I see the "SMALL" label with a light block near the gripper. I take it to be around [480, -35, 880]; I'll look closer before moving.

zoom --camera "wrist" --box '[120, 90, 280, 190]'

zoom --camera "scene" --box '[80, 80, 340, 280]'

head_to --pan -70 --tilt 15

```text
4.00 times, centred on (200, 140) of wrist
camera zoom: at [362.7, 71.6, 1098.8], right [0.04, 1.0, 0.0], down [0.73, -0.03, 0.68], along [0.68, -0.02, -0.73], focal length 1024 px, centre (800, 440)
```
───
Please continue the selected excerpt.

Selected excerpt –
───
Notre voyageur n’avait plus d’escorte ! Que faire ? à quel parti s’arrêter ? Renoncer à son expédition ? Impossible, il n’y veut pas songer. Faire venir une nouvelle escorte de Karthoum ? Mais où l’attendre ? car à Gondokoro il ne serait pas en sûreté après le départ des marchands d’ivoire et de leurs agens. Partir avec ses deux serviteurs ? Mais les tribus qu’il devra traverser, dépourvues de toute idée d’humanité, sont remplies de haine contre les étrangers depuis que les Turcs s’y sont établis et y ont commis mille déprédations. Baker s’arrêta enfin à l’idée de faire un nouvel effort pour ramener au sentiment du devoir ses Turcs révoltés. Il fit venir son wakil, qui lui avait solennellement promis, lorsqu’il l’avait pris à son service, de maintenir ses hommes sous une bonne discipline, et il lui déclara que, s’il ne remplissait pas ses engagemens en réunissant le reste de sa compagnie qu’il n’avait pas congédié, il s’en plaindrait aux autorités de Karthoum, qui le puniraient sévèrement. Celui-ci prit au sérieux cet avertissement, et se mit à la recherche de ses hommes. Il parvint à en ramener dix-sept, qui se montrèrent disposés à suivre M. Baker, pourvu qu’il dirigeât sa course vers l’est ; le voyageur y consentit. Le lendemain, il apprit que, s’ils demandaient à aller du côté de l’est, c’était pour l’abandonner et se joindre à la troupe d’un nommé Mohammed-Her, qui se trouvait dans cette direction ; mais il espéra qu’en traitant ses gens avec justice et bienveillance, il parviendrait à leur inspirer quelque attachement.
───
Answer to this task –
Sur ces entrefaites arriva le facteur de Courshid-Aga, nommé Ibrahim, à la tête d’une compagnie de cent quarante Turcs et de deux cents nègres. Il apportait à son commettant un chargement d’ivoire. Son centre d’opération était à l’est dans le pays des Latoukas. Comme Baker était dans les meilleurs termes avec Courshid, il pensa que son facteur ne ferait aucune difficulté de l’admettre dans sa caravane et de lui servir d’escorte. Il se trompait. Ibrahim, instruit sans doute de la résolution de ses collègues et des motifs qui la leur avaient suggérée, s’y refusa péremptoirement, ajoutant même qu’il repousserait Baker par la force, si celui-ci s’obstinait à vouloir le suivre.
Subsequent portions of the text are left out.